Goal - Leave out any pictures and transcribe all other data below exactly.

-- start of Collected data --

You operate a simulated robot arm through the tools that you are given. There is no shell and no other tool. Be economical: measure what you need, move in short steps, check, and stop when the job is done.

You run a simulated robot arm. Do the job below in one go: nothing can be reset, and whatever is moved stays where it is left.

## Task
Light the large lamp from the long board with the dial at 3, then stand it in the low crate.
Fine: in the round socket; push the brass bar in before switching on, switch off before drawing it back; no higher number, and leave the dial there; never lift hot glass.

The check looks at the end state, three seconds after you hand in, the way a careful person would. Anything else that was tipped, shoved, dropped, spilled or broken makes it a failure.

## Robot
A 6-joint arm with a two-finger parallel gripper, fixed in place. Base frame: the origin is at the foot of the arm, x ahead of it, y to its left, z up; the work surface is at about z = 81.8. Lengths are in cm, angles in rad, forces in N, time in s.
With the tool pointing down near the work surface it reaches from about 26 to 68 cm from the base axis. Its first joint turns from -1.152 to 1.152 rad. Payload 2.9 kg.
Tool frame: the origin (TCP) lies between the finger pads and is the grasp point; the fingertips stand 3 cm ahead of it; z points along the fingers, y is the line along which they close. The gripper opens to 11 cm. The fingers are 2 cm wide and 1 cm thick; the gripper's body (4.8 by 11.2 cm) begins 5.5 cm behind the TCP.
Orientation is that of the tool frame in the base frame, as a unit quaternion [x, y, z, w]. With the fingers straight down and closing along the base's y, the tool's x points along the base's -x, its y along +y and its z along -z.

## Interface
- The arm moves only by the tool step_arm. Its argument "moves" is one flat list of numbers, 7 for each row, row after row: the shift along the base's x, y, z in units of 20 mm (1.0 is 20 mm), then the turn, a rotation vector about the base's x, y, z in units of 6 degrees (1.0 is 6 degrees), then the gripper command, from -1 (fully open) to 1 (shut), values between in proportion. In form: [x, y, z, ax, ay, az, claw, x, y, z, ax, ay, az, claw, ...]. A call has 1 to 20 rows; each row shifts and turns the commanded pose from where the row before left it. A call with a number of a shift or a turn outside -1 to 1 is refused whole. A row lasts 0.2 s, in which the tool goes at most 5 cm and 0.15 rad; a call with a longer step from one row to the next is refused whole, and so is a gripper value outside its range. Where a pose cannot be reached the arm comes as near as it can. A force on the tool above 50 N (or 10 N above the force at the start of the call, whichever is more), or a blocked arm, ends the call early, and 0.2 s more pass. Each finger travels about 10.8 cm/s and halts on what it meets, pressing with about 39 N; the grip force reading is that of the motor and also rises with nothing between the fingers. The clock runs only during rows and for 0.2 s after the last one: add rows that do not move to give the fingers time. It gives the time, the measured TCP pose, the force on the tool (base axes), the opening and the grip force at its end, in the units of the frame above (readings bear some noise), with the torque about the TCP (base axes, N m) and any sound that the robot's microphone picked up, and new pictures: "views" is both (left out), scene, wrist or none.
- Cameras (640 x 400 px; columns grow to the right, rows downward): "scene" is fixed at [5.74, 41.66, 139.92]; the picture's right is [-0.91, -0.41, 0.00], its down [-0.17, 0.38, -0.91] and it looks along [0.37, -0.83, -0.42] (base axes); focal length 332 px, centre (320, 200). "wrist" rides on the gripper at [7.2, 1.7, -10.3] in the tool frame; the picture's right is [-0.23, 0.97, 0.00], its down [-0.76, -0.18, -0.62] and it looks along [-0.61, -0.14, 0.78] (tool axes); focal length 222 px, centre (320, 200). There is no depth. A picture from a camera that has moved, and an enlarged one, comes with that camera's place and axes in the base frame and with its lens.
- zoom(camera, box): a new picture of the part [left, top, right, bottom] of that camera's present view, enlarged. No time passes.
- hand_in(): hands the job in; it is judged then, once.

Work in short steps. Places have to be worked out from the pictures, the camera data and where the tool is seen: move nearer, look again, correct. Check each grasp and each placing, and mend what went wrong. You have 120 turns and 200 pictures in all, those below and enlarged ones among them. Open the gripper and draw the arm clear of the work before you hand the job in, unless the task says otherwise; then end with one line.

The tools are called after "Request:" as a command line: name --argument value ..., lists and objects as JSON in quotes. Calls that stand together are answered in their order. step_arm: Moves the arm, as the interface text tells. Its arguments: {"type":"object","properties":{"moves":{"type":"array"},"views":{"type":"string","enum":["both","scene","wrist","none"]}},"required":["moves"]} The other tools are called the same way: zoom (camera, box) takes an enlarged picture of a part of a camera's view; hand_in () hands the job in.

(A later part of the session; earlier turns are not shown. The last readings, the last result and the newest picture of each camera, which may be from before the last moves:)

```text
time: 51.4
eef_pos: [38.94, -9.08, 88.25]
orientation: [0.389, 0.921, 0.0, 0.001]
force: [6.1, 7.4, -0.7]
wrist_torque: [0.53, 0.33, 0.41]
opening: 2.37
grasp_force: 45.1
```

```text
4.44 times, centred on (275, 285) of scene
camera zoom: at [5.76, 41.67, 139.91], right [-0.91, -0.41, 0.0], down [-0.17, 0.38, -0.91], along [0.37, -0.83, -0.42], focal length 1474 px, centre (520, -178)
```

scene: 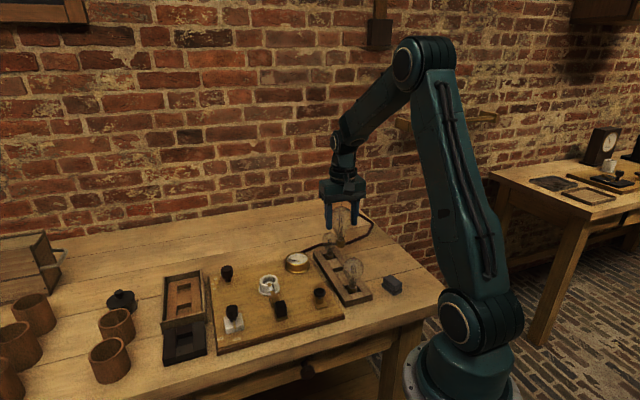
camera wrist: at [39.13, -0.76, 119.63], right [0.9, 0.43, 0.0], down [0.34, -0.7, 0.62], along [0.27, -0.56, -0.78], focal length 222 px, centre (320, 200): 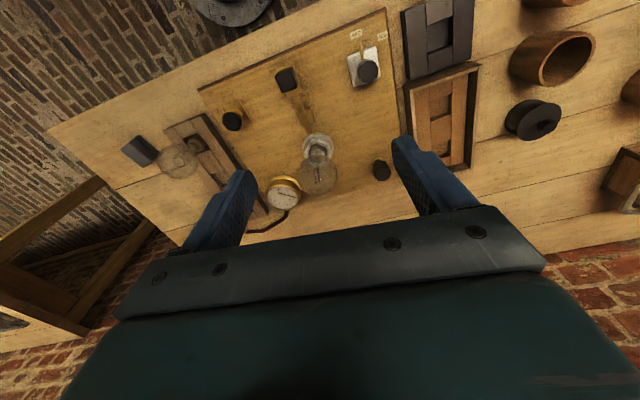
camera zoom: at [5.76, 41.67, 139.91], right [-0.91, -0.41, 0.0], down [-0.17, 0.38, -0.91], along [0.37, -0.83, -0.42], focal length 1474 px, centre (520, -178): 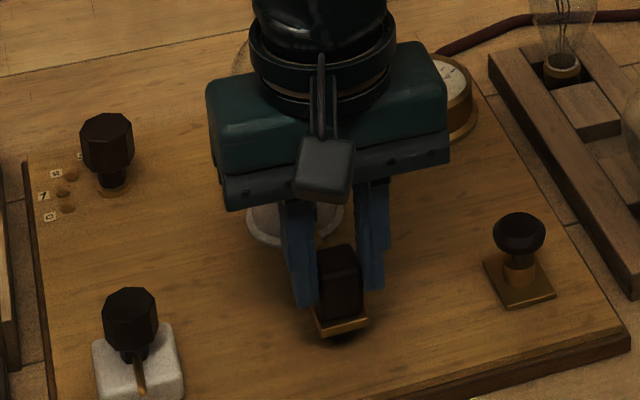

-- end of Collected data --

Result -
You operate a simulated robot arm through the tools that you are given. There is no shell and no other tool. Be economical: measure what you need, move in short steps, check, and stop when the job is done.

You run a simulated robot arm. Do the job below in one go: nothing can be reset, and whatever is moved stays where it is left.

## Task
Light the large lamp from the long board with the dial at 3, then stand it in the low crate.
Fine: in the round socket; push the brass bar in before switching on, switch off before drawing it back; no higher number, and leave the dial there; never lift hot glass.

The check looks at the end state, three seconds after you hand in, the way a careful person would. Anything else that was tipped, shoved, dropped, spilled or broken makes it a failure.

## Robot
A 6-joint arm with a two-finger parallel gripper, fixed in place. Base frame: the origin is at the foot of the arm, x ahead of it, y to its left, z up; the work surface is at about z = 81.8. Lengths are in cm, angles in rad, forces in N, time in s.
With the tool pointing down near the work surface it reaches from about 26 to 68 cm from the base axis. Its first joint turns from -1.152 to 1.152 rad. Payload 2.9 kg.
Tool frame: the origin (TCP) lies between the finger pads and is the grasp point; the fingertips stand 3 cm ahead of it; z points along the fingers, y is the line along which they close. The gripper opens to 11 cm. The fingers are 2 cm wide and 1 cm thick; the gripper's body (4.8 by 11.2 cm) begins 5.5 cm behind the TCP.
Orientation is that of the tool frame in the base frame, as a unit quaternion [x, y, z, w]. With the fingers straight down and closing along the base's y, the tool's x points along the base's -x, its y along +y and its z along -z.

## Interface
- The arm moves only by the tool step_arm. Its argument "moves" is one flat list of numbers, 7 for each row, row after row: the shift along the base's x, y, z in units of 20 mm (1.0 is 20 mm), then the turn, a rotation vector about the base's x, y, z in units of 6 degrees (1.0 is 6 degrees), then the gripper command, from -1 (fully open) to 1 (shut), values between in proportion. In form: [x, y, z, ax, ay, az, claw, x, y, z, ax, ay, az, claw, ...]. A call has 1 to 20 rows; each row shifts and turns the commanded pose from where the row before left it. A call with a number of a shift or a turn outside -1 to 1 is refused whole. A row lasts 0.2 s, in which the tool goes at most 5 cm and 0.15 rad; a call with a longer step from one row to the next is refused whole, and so is a gripper value outside its range. Where a pose cannot be reached the arm comes as near as it can. A force on the tool above 50 N (or 10 N above the force at the start of the call, whichever is more), or a blocked arm, ends the call early, and 0.2 s more pass. Each finger travels about 10.8 cm/s and halts on what it meets, pressing with about 39 N; the grip force reading is that of the motor and also rises with nothing between the fingers. The clock runs only during rows and for 0.2 s after the last one: add rows that do not move to give the fingers time. It gives the time, the measured TCP pose, the force on the tool (base axes), the opening and the grip force at its end, in the units of the frame above (readings bear some noise), with the torque about the TCP (base axes, N m) and any sound that the robot's microphone picked up, and new pictures: "views" is both (left out), scene, wrist or none.
- Cameras (640 x 400 px; columns grow to the right, rows downward): "scene" is fixed at [5.74, 41.66, 139.92]; the picture's right is [-0.91, -0.41, 0.00], its down [-0.17, 0.38, -0.91] and it looks along [0.37, -0.83, -0.42] (base axes); focal length 332 px, centre (320, 200). "wrist" rides on the gripper at [7.2, 1.7, -10.3] in the tool frame; the picture's right is [-0.23, 0.97, 0.00], its down [-0.76, -0.18, -0.62] and it looks along [-0.61, -0.14, 0.78] (tool axes); focal length 222 px, centre (320, 200). There is no depth. A picture from a camera that has moved, and an enlarged one, comes with that camera's place and axes in the base frame and with its lens.
- zoom(camera, box): a new picture of the part [left, top, right, bottom] of that camera's present view, enlarged. No time passes.
- hand_in(): hands the job in; it is judged then, once.

Work in short steps. Places have to be worked out from the pictures, the camera data and where the tool is seen: move nearer, look again, correct. Check each grasp and each placing, and mend what went wrong. You have 120 turns and 200 pictures in all, those below and enlarged ones among them. Open the gripper and draw the arm clear of the work before you hand the job in, unless the task says otherwise; then end with one line.

The tools are called after "Request:" as a command line: name --argument value ..., lists and objects as JSON in quotes. Calls that stand together are answered in their order. step_arm: Moves the arm, as the interface text tells. Its arguments: {"type":"object","properties":{"moves":{"type":"array"},"views":{"type":"string","enum":["both","scene","wrist","none"]}},"required":["moves"]} The other tools are called the same way: zoom (camera, box) takes an enlarged picture of a part of a camera's view; hand_in () hands the job in.

(A later part of the session; earlier turns are not shown. The last readings, the last result and the newest picture of each camera, which may be from before the last moves:)

```text
time: 51.4
eef_pos: [38.94, -9.08, 88.25]
orientation: [0.389, 0.921, 0.0, 0.001]
force: [6.1, 7.4, -0.7]
wrist_torque: [0.53, 0.33, 0.41]
opening: 2.37
grasp_force: 45.1
```

```text
4.44 times, centred on (275, 285) of scene
camera zoom: at [5.76, 41.67, 139.91], right [-0.91, -0.41, 0.0], down [-0.17, 0.38, -0.91], along [0.37, -0.83, -0.42], focal length 1474 px, centre (520, -178)
```

scene: 
camera wrist: at [39.13, -0.76, 119.63], right [0.9, 0.43, 0.0], down [0.34, -0.7, 0.62], along [0.27, -0.56, -0.78], focal length 222 px, centre (320, 200): 
camera zoom: at [5.76, 41.67, 139.91], right [-0.91, -0.41, 0.0], down [-0.17, 0.38, -0.91], along [0.37, -0.83, -0.42], focal length 1474 px, centre (520, -178): 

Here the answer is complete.